10) What are the five most bizarre things you’ve learned whilst researching your novels?
1. I spent a day in the Sussex Police helicopter recently. Once a week they do a ‘suicide watch’ run along the bottom of the cliffs at Beachy Head – the famous Sussex beauty spot, and tragically the UK’s No 1 suicide spot. The officer told me that a considerable percentage of the bodies they recover at the bottom have chalk under their fingernails – meaning they’ve changed their minds part way down the 450 drop. With true gallows humour this same officer said to me, ‘I’m thinking of starting a bungee jumping business at the top. I’m going to call it, ‘Try before you die’.

2. Its long been rumoured that human hair and fingernails continue to grow after death. This is not the case - it looks that way because the flesh starts to shrink, revealing more…

3. British Traffic Cops are known traditionally as “Black Rats” - they even have a black rat emblem! This comes from police cars originally being black, and black rats being one of the species that eat their young.

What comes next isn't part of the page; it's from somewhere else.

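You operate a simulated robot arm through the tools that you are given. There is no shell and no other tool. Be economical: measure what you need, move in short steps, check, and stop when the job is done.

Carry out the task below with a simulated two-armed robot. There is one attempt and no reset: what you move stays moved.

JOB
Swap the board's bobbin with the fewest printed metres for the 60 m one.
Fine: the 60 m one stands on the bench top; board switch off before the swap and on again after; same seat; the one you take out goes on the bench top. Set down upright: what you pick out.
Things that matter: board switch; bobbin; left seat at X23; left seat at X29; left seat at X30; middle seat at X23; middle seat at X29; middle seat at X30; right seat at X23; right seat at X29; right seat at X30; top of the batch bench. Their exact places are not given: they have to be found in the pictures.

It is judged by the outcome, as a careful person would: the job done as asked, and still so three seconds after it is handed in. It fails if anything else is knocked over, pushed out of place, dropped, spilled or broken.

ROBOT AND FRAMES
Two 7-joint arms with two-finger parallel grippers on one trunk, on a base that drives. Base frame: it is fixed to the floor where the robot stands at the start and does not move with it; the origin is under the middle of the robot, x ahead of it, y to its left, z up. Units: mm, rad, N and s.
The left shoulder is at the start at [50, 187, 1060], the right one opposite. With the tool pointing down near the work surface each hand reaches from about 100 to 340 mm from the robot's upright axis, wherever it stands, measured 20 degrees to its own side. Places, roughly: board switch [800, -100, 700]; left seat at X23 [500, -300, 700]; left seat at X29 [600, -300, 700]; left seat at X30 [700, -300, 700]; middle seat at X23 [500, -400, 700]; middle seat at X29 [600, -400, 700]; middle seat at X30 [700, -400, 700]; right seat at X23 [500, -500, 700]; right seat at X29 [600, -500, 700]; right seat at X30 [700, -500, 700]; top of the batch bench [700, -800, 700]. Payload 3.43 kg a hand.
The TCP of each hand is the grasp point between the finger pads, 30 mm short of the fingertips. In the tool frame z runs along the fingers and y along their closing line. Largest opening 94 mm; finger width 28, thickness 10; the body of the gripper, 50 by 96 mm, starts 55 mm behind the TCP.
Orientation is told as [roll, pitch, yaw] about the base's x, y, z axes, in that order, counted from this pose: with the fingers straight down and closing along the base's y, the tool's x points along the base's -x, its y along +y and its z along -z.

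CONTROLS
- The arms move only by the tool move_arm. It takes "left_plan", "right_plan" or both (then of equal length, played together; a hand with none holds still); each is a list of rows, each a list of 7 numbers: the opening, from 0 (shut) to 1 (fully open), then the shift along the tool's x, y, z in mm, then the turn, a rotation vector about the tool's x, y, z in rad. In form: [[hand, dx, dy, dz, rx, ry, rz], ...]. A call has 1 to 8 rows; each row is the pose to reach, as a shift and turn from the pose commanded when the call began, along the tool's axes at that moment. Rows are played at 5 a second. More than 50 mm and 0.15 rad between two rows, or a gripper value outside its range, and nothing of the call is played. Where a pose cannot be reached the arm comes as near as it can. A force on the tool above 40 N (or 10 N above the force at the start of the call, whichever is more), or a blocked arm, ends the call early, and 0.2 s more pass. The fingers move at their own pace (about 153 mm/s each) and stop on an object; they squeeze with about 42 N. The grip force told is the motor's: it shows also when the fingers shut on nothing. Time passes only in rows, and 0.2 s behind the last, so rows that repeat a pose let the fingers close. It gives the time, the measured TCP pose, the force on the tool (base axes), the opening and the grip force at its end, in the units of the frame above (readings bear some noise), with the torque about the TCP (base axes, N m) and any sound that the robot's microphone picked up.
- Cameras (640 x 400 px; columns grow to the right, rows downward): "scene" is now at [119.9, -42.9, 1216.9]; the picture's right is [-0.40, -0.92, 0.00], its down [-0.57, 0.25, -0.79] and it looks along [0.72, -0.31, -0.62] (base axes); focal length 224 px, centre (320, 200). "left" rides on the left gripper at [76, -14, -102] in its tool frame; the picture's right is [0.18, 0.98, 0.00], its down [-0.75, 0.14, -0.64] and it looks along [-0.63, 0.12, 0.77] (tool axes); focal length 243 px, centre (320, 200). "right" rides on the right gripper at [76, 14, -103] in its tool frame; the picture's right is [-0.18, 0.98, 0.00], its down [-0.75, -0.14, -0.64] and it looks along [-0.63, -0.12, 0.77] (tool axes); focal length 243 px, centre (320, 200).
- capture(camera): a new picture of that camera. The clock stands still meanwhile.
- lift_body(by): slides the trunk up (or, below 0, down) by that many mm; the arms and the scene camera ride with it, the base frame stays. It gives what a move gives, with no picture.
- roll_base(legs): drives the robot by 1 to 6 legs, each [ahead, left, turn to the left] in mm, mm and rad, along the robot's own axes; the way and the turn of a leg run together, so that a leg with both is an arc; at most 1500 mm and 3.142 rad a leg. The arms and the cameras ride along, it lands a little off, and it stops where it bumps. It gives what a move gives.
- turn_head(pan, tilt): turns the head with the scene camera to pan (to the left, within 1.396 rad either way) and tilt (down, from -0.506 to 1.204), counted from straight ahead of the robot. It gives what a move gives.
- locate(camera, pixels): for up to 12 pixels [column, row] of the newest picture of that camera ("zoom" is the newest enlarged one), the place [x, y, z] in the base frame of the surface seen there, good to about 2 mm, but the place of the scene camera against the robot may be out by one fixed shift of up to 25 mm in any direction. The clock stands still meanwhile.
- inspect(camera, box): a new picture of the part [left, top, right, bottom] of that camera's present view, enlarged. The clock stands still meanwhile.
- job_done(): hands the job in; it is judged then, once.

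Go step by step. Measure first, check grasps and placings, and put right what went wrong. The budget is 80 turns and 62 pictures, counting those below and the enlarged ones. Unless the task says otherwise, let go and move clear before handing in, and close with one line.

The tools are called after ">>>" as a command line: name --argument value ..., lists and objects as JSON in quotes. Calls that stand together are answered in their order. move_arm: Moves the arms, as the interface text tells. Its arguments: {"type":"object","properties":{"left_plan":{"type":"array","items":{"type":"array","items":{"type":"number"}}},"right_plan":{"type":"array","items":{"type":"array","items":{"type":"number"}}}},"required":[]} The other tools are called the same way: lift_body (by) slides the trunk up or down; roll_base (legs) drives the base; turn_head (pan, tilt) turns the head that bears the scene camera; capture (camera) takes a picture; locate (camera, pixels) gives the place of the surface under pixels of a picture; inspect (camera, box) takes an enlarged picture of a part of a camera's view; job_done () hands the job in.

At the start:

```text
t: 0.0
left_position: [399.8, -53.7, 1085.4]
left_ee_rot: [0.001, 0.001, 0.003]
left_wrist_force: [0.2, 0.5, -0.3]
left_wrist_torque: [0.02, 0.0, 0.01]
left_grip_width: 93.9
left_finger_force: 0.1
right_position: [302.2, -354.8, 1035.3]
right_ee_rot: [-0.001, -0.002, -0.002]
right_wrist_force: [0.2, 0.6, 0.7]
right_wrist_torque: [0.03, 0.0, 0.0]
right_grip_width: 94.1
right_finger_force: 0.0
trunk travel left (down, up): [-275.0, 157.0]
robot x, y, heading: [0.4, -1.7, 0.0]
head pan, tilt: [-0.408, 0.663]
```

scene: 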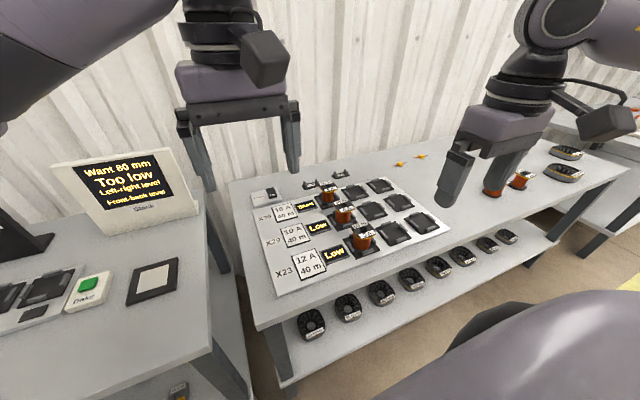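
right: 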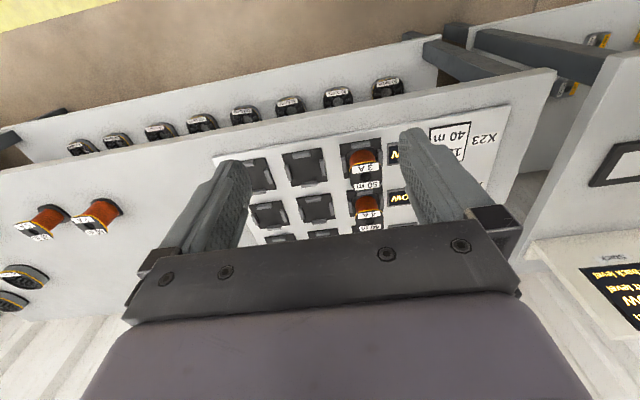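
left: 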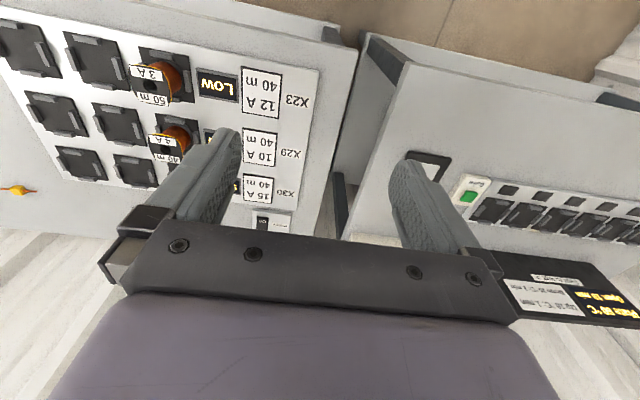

Officers of the now called ‘Road Policing Unit’ have long prided themselves that they are totally partisan and will book a Chief Constable or any other officers just as they would a member of the general public.

4. Burnt human flesh tastes like pork. There are a lot of police officers – and mortuary staff, who don’t enjoy going to barbecues.

5. The expression ‘Fubar Bundy’. No one ever wants to be a Fubar Bundy, believe me! I learned this while out with an ambulance crew. It is what they whisper to each other when they reach the scene of a bad accident, where someone is still just alive, but clearly not going to survive. It stands for: ‘F**d up beyond all recovery, but unfortunately not dead yet’.